--- start Collected data ---

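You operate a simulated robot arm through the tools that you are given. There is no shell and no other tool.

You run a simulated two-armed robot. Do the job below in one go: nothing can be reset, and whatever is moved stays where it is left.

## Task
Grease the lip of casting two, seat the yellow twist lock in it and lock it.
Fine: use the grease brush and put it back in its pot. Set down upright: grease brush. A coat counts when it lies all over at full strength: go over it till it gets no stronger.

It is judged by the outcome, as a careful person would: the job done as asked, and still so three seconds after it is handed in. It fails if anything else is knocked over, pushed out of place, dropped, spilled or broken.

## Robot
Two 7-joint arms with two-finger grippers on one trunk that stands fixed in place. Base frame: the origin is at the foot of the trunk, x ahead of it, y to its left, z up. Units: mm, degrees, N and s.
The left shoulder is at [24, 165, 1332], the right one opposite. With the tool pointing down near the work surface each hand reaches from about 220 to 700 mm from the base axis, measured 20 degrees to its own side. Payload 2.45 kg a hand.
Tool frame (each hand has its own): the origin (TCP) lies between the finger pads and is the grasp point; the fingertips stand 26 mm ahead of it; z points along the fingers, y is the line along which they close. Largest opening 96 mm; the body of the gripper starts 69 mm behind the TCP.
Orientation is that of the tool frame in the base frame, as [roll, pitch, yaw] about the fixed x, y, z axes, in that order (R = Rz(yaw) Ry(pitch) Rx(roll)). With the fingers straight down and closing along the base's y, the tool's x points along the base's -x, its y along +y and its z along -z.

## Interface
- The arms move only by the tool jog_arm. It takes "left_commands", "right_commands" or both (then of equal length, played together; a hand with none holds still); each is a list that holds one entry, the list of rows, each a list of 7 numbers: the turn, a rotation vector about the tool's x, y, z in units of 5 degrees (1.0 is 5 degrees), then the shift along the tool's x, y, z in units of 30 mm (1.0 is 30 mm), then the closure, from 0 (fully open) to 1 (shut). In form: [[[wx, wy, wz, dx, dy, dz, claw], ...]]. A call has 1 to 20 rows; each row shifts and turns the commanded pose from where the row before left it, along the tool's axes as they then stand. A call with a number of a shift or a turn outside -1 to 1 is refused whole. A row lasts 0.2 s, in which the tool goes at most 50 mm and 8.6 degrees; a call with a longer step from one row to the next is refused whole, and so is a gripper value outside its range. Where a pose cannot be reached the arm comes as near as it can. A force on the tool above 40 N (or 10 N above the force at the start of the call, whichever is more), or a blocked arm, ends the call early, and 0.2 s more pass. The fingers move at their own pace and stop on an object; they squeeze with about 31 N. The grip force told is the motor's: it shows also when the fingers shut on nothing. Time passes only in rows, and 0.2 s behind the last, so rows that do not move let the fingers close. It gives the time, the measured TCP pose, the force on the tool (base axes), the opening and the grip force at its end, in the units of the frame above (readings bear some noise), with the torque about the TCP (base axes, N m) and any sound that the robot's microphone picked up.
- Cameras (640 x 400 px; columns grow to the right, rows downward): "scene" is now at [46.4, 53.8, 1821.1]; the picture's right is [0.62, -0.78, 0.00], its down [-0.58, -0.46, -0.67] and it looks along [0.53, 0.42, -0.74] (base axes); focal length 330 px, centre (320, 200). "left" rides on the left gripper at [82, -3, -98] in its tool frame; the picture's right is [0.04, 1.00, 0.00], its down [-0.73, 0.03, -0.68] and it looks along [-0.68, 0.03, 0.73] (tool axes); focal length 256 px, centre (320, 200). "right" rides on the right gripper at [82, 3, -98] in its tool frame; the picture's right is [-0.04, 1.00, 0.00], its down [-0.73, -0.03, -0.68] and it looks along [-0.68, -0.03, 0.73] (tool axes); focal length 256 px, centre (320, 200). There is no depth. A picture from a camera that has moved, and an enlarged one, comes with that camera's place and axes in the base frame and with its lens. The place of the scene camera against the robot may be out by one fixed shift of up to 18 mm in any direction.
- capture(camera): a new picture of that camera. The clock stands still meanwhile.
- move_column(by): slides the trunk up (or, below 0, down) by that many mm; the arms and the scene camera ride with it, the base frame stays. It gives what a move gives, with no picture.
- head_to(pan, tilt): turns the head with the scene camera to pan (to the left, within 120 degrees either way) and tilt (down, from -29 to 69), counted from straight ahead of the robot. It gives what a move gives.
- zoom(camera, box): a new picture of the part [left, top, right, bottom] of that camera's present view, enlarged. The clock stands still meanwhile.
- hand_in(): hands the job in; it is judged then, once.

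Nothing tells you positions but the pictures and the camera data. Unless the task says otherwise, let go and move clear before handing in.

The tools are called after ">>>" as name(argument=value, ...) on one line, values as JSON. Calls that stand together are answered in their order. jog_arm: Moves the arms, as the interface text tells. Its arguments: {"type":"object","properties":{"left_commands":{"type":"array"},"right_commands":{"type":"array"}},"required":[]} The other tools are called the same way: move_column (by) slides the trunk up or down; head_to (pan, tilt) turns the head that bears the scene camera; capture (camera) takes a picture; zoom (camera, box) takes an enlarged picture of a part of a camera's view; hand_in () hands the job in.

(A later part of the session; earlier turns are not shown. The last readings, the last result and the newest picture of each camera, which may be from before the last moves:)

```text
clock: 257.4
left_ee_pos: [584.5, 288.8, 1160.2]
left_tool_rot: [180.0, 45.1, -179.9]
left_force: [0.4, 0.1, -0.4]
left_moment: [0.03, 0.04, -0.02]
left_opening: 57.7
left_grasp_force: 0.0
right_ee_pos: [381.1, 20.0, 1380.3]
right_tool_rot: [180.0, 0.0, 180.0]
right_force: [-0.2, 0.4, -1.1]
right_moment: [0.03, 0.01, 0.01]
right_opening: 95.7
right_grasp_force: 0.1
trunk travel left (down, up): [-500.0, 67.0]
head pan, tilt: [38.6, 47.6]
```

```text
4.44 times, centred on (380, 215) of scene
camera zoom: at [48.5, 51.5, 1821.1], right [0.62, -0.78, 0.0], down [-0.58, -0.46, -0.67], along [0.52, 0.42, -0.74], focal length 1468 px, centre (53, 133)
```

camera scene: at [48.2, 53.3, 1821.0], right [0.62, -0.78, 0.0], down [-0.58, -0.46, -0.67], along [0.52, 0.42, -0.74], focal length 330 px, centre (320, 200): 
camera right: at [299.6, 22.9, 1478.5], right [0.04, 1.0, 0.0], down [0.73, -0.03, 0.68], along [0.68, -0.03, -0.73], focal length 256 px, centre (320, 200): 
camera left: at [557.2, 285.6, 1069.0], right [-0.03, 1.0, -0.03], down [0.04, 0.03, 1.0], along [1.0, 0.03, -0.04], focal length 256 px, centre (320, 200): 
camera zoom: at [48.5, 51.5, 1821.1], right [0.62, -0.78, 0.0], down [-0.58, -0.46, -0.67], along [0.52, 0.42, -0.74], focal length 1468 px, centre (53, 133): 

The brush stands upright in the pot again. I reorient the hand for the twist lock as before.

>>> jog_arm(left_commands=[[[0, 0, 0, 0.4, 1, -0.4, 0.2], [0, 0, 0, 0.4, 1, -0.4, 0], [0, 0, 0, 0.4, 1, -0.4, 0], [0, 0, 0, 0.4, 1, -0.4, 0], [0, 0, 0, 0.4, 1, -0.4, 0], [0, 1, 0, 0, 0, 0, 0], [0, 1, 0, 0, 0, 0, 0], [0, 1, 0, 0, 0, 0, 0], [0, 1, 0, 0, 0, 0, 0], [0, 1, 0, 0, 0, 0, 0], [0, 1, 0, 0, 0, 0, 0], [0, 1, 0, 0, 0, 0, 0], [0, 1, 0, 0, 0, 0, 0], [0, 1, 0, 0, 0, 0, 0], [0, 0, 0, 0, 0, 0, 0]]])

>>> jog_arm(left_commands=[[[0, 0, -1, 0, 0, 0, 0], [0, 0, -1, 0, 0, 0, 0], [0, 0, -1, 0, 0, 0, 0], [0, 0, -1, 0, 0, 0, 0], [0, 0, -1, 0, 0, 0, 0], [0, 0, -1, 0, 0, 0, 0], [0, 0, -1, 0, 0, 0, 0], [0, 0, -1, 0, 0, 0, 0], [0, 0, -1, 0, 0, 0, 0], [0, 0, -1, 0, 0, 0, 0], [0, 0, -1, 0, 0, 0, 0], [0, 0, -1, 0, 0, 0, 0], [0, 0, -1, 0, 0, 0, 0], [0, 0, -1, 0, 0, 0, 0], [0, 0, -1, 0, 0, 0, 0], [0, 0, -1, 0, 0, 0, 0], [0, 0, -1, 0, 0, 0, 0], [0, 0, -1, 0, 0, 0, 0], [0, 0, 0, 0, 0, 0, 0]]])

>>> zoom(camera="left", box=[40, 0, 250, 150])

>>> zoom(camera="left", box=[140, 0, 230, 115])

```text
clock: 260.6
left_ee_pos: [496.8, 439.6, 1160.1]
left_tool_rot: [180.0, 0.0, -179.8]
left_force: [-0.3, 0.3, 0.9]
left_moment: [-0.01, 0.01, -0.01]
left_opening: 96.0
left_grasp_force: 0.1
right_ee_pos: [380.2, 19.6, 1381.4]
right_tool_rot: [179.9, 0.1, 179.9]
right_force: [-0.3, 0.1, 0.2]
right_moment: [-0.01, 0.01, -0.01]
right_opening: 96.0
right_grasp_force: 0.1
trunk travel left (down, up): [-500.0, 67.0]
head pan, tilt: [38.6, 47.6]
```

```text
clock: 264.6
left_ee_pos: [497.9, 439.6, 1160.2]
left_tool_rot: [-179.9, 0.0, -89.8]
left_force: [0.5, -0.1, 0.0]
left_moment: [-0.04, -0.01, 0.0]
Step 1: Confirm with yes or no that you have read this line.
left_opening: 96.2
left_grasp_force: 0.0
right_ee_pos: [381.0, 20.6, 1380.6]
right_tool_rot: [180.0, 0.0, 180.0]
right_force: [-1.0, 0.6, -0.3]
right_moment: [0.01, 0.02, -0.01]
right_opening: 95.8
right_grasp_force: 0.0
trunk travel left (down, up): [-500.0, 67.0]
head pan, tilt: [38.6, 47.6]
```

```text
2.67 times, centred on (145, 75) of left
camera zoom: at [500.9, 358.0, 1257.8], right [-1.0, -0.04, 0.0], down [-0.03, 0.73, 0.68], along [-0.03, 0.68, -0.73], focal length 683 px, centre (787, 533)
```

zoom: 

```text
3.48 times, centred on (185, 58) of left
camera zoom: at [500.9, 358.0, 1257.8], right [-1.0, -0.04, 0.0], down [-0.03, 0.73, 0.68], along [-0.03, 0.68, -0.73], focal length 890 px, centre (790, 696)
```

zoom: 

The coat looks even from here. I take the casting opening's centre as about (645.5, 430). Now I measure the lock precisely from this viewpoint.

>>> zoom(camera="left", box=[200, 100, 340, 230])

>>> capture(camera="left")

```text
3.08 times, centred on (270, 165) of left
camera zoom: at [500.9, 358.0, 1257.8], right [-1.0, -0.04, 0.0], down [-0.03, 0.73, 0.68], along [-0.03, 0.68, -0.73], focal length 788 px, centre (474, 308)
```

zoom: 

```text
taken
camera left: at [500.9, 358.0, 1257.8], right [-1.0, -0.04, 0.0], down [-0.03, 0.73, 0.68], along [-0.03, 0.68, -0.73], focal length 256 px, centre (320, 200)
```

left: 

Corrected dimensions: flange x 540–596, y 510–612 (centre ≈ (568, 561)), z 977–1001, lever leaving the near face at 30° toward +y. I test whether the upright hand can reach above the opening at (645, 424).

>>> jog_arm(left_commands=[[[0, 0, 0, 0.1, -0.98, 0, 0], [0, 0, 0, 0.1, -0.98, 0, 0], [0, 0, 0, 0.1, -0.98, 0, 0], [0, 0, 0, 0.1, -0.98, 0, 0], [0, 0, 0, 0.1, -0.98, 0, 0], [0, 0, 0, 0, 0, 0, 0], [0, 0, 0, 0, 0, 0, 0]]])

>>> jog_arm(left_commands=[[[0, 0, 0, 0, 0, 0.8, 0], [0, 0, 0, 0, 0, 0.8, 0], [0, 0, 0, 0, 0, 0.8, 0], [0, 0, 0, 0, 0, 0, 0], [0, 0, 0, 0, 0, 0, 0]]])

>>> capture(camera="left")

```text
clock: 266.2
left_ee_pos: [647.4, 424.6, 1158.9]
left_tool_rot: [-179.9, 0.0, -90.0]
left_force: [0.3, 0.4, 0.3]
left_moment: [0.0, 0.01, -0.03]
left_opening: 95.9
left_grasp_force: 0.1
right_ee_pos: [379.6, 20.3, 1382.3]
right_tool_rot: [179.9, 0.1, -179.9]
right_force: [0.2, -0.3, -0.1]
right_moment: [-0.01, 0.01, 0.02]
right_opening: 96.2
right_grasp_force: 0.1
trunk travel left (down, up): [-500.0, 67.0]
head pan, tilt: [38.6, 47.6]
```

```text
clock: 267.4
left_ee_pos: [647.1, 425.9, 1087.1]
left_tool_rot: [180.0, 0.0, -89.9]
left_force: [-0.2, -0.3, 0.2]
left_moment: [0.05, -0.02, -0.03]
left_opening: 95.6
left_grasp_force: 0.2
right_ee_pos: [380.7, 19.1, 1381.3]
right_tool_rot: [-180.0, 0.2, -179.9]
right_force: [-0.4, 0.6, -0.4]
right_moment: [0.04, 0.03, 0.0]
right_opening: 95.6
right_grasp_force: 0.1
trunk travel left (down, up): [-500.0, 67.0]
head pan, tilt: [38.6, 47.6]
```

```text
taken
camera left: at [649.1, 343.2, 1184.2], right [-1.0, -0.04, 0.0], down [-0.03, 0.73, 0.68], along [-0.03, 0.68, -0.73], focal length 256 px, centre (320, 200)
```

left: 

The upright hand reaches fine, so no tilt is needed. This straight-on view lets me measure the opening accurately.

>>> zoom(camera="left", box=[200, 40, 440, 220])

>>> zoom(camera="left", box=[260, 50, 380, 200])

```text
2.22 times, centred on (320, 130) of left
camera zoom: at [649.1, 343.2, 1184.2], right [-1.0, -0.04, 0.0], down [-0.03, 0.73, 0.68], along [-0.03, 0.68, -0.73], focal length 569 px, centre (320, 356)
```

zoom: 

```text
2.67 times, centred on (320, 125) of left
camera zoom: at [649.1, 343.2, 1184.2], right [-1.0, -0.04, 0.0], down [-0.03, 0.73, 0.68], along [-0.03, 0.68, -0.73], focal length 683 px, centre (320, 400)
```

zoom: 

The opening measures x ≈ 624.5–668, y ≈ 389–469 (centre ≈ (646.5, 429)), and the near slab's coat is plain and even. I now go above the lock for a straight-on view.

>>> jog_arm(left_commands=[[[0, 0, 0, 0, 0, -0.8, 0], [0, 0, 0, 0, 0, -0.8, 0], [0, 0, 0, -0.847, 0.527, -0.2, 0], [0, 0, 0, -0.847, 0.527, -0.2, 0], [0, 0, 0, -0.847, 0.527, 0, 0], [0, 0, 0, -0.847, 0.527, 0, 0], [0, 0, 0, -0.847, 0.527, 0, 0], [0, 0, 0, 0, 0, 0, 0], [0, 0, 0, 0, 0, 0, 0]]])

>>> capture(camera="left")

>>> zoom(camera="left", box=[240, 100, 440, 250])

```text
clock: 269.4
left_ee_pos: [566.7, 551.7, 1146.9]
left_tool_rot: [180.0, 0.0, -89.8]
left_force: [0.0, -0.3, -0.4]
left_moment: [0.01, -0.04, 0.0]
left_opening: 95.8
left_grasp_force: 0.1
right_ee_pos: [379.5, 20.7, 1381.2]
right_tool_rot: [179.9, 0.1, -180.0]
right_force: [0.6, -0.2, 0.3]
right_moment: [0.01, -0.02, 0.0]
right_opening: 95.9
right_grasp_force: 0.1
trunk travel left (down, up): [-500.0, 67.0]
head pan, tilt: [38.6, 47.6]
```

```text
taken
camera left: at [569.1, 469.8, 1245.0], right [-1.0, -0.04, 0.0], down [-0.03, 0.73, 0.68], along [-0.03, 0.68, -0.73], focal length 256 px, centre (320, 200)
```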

--- end Collected data ---

- **Short task**
Return exactly the lines above from the line that has "Grease the lip" through the line that has "Tool frame (each", inclusive, and nothing else.

- **Solution to this exercise**
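Grease the lip of casting two, seat the yellow twist lock in it and lock it.
Fine: use the grease brush and put it back in its pot. Set down upright: grease brush. A coat counts when it lies all over at full strength: go over it till it gets no stronger.

It is judged by the outcome, as a careful person would: the job done as asked, and still so three seconds after it is handed in. It fails if anything else is knocked over, pushed out of place, dropped, spilled or broken.

## Robot
Two 7-joint arms with two-finger grippers on one trunk that stands fixed in place. Base frame: the origin is at the foot of the trunk, x ahead of it, y to its left, z up. Units: mm, degrees, N and s.
The left shoulder is at [24, 165, 1332], the right one opposite. With the tool pointing down near the work surface each hand reaches from about 220 to 700 mm from the base axis, measured 20 degrees to its own side. Payload 2.45 kg a hand.
Tool frame (each hand has its own): the origin (TCP) lies between the finger pads and is the grasp point; the fingertips stand 26 mm ahead of it; z points along the fingers, y is the line along which they close. Largest opening 96 mm; the body of the gripper starts 69 mm behind the TCP.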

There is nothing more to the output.